▶ _AIM_
Extract every line that contains the word "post".

▶ _MATERIAL PROVIDED_
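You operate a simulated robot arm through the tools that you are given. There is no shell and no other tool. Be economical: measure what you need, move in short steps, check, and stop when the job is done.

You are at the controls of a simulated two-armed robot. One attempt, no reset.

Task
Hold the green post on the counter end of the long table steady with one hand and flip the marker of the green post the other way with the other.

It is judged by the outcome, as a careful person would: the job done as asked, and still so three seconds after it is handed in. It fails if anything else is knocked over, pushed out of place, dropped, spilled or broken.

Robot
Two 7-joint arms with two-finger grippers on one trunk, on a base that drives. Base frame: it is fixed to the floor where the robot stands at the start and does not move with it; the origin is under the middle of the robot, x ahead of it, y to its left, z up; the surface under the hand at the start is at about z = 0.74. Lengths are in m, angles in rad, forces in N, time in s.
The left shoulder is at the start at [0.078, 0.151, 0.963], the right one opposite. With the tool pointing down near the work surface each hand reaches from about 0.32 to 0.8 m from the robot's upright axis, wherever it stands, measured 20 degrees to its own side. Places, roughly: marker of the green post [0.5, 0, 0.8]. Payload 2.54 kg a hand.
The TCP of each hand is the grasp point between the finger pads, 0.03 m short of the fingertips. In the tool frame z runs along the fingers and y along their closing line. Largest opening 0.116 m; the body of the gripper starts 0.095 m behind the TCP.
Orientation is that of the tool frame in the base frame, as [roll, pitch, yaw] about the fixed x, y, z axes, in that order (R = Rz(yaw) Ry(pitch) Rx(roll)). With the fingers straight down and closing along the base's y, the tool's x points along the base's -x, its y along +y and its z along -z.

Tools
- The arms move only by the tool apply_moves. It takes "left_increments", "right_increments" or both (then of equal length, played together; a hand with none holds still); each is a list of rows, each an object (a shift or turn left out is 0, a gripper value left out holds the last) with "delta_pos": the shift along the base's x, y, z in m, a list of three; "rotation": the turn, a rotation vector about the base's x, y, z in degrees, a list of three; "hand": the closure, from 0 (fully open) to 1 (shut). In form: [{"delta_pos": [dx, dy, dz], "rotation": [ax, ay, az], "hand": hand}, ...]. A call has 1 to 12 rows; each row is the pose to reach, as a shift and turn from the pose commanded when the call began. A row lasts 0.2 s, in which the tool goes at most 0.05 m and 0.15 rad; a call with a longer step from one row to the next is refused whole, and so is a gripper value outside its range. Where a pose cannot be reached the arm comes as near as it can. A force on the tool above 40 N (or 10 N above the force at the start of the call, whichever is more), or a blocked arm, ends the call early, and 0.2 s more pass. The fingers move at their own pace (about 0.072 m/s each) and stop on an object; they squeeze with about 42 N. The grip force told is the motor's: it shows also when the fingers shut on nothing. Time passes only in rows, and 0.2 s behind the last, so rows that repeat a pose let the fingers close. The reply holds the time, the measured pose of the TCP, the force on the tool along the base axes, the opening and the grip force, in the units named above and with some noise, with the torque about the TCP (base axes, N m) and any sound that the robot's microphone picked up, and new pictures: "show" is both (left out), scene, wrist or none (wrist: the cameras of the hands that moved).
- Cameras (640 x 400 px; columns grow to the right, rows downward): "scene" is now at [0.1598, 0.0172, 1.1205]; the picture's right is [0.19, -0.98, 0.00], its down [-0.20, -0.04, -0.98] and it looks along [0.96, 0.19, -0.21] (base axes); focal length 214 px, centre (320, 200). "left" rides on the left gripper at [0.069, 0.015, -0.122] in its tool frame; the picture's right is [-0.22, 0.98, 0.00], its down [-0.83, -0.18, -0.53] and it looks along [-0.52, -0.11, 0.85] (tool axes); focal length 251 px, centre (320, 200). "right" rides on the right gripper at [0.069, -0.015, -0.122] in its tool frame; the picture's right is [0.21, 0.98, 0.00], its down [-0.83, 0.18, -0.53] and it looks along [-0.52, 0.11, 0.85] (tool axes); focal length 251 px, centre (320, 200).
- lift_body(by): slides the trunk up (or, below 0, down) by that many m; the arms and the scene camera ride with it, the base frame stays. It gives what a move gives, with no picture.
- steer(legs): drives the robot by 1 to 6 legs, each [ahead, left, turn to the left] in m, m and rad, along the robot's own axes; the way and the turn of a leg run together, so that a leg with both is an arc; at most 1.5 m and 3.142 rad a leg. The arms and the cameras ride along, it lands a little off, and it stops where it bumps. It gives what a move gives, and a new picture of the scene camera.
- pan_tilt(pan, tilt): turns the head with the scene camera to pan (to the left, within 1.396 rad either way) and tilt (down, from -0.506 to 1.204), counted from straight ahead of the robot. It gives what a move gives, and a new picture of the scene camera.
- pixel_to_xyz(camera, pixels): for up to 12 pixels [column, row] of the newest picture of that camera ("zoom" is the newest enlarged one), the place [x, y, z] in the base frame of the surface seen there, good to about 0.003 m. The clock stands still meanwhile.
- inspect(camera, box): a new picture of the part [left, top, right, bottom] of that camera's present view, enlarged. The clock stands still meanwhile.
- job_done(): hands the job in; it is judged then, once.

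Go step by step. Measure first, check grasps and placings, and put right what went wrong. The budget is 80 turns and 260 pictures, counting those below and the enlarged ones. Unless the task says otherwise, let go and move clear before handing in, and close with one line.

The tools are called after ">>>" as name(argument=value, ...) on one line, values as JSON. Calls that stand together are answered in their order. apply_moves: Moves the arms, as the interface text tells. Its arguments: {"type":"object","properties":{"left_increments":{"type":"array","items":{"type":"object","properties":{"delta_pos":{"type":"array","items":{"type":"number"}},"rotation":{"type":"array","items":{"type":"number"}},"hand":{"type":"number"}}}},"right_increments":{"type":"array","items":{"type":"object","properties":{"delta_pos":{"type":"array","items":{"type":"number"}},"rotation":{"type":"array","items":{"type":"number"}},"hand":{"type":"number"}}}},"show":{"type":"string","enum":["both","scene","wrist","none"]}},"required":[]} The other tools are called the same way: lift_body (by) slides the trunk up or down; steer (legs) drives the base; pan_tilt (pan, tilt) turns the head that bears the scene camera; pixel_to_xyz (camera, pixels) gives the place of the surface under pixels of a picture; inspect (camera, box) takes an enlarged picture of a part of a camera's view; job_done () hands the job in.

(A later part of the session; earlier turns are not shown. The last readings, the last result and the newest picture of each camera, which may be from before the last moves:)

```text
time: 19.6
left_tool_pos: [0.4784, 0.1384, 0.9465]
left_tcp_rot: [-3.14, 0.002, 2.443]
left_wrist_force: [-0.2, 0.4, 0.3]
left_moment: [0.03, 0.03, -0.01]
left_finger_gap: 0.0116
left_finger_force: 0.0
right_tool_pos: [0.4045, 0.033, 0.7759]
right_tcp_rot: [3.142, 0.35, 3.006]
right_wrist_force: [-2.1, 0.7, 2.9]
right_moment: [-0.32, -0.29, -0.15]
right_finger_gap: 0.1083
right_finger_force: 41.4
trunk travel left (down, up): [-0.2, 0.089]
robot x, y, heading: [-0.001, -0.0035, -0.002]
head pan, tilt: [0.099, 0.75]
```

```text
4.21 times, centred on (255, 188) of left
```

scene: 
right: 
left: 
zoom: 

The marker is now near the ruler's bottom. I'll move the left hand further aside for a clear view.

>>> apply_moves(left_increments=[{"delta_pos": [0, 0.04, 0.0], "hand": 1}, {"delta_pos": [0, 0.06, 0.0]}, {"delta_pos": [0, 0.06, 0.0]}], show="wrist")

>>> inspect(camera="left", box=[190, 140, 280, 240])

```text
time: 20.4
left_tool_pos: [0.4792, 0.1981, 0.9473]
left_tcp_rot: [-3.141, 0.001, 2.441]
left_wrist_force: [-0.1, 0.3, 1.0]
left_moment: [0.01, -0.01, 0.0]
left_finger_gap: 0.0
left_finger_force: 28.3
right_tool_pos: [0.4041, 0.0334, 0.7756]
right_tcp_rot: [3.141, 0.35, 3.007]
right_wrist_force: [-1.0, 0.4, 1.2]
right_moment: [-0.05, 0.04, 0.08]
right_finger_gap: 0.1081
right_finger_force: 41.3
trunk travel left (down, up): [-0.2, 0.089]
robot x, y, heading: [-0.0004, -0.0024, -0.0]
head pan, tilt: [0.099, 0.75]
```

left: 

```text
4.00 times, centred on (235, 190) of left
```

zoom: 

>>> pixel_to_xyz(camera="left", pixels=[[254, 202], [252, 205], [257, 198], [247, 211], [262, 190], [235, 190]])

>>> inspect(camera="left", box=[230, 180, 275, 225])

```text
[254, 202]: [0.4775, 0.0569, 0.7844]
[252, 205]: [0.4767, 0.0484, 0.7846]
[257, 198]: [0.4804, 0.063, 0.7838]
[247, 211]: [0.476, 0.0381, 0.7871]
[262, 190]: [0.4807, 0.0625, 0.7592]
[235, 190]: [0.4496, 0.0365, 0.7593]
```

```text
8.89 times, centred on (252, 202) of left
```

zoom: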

▶ _THE SOLUTION_
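Hold the green post on the counter end of the long table steady with one hand and flip the marker of the green post the other way with the other.
The left shoulder is at the start at [0.078, 0.151, 0.963], the right one opposite. With the tool pointing down near the work surface each hand reaches from about 0.32 to 0.8 m from the robot's upright axis, wherever it stands, measured 20 degrees to its own side. Places, roughly: marker of the green post [0.5, 0, 0.8]. Payload 2.54 kg a hand.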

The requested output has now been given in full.